## [Your objective]
Repeat every line, exactly, from the very first through the one where "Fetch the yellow" appears. Add nothing else.

====

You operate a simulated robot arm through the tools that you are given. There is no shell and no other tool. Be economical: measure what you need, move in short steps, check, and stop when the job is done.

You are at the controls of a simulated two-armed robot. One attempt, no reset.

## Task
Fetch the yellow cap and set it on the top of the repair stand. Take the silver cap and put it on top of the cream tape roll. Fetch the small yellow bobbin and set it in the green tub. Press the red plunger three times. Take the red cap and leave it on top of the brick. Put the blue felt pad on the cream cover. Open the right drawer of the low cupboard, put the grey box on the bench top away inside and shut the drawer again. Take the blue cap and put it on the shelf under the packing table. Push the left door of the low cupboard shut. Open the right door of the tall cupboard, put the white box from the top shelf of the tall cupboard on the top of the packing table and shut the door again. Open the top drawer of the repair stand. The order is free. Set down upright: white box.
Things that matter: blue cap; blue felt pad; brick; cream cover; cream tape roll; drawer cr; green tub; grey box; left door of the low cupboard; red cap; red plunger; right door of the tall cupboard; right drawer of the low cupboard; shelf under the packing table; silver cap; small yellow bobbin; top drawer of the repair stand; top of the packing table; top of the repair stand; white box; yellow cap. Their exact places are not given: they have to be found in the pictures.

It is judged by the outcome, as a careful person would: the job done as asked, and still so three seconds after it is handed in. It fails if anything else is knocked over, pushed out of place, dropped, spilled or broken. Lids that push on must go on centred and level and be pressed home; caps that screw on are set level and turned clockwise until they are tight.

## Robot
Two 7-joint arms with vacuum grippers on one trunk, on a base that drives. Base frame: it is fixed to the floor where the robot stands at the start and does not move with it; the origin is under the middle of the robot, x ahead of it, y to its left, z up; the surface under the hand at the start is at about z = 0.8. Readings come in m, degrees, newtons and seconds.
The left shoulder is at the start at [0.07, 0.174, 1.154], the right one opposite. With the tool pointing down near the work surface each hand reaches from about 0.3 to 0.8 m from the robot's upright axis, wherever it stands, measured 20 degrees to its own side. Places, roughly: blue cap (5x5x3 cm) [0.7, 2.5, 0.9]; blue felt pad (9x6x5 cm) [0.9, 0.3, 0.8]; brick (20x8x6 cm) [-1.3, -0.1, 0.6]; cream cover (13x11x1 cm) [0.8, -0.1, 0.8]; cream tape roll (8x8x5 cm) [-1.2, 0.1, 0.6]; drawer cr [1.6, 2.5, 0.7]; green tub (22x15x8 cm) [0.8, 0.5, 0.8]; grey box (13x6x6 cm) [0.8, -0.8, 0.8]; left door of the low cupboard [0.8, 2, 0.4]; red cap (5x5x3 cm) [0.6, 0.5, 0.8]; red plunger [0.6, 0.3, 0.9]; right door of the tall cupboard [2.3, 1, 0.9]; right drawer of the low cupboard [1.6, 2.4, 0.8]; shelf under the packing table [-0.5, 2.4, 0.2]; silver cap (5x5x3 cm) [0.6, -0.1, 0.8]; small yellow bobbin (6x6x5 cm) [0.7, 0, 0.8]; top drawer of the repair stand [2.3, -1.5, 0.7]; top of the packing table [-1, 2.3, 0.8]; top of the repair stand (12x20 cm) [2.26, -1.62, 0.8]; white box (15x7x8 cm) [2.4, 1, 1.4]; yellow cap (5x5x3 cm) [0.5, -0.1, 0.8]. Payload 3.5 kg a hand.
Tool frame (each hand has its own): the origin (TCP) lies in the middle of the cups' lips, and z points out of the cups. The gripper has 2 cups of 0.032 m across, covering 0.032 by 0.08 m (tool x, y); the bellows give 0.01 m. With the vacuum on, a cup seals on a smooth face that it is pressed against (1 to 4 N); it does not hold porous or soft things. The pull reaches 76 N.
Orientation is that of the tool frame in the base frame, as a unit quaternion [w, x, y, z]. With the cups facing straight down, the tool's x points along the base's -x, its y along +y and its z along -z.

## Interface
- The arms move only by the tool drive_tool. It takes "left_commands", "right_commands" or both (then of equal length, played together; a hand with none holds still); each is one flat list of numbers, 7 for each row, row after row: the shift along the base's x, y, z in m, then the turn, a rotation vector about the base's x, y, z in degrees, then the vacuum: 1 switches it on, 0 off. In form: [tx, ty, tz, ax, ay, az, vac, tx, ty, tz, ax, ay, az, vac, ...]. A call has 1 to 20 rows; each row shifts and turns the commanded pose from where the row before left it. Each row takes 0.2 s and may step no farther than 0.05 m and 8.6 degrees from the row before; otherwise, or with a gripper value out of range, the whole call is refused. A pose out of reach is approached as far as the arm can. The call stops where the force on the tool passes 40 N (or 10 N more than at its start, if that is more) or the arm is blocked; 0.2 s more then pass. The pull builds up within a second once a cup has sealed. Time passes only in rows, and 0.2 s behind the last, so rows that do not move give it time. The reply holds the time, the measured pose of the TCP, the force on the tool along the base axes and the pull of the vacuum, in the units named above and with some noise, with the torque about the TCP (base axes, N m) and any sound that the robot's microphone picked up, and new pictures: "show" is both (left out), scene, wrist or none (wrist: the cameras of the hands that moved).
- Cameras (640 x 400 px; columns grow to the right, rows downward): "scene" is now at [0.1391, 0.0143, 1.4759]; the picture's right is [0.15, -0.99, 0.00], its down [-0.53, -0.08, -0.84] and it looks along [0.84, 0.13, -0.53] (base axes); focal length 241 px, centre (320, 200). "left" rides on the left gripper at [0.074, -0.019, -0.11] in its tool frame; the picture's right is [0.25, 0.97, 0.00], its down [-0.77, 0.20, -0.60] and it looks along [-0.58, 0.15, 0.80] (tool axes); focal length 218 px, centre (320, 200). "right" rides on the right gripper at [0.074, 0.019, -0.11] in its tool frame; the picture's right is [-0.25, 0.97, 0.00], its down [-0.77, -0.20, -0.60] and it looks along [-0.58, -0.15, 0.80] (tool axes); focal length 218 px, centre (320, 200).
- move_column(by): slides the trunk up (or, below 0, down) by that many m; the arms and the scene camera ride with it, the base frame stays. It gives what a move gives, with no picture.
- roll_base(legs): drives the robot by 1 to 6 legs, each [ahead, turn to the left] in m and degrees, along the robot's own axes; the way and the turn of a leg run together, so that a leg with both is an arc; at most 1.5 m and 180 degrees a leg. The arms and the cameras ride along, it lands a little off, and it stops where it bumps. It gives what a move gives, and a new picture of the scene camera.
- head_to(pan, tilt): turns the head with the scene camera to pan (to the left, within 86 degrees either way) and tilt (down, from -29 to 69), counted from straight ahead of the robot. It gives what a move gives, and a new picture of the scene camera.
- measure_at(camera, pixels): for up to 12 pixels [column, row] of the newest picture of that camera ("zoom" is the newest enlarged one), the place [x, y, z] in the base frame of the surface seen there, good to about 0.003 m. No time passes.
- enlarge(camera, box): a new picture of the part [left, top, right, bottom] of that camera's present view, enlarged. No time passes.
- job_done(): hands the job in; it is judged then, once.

====

## [Exercise result]
You operate a simulated robot arm through the tools that you are given. There is no shell and no other tool. Be economical: measure what you need, move in short steps, check, and stop when the job is done.

You are at the controls of a simulated two-armed robot. One attempt, no reset.

## Task
Fetch the yellow cap and set it on the top of the repair stand. Take the silver cap and put it on top of the cream tape roll. Fetch the small yellow bobbin and set it in the green tub. Press the red plunger three times. Take the red cap and leave it on top of the brick. Put the blue felt pad on the cream cover. Open the right drawer of the low cupboard, put the grey box on the bench top away inside and shut the drawer again. Take the blue cap and put it on the shelf under the packing table. Push the left door of the low cupboard shut. Open the right door of the tall cupboard, put the white box from the top shelf of the tall cupboard on the top of the packing table and shut the door again. Open the top drawer of the repair stand. The order is free. Set down upright: white box.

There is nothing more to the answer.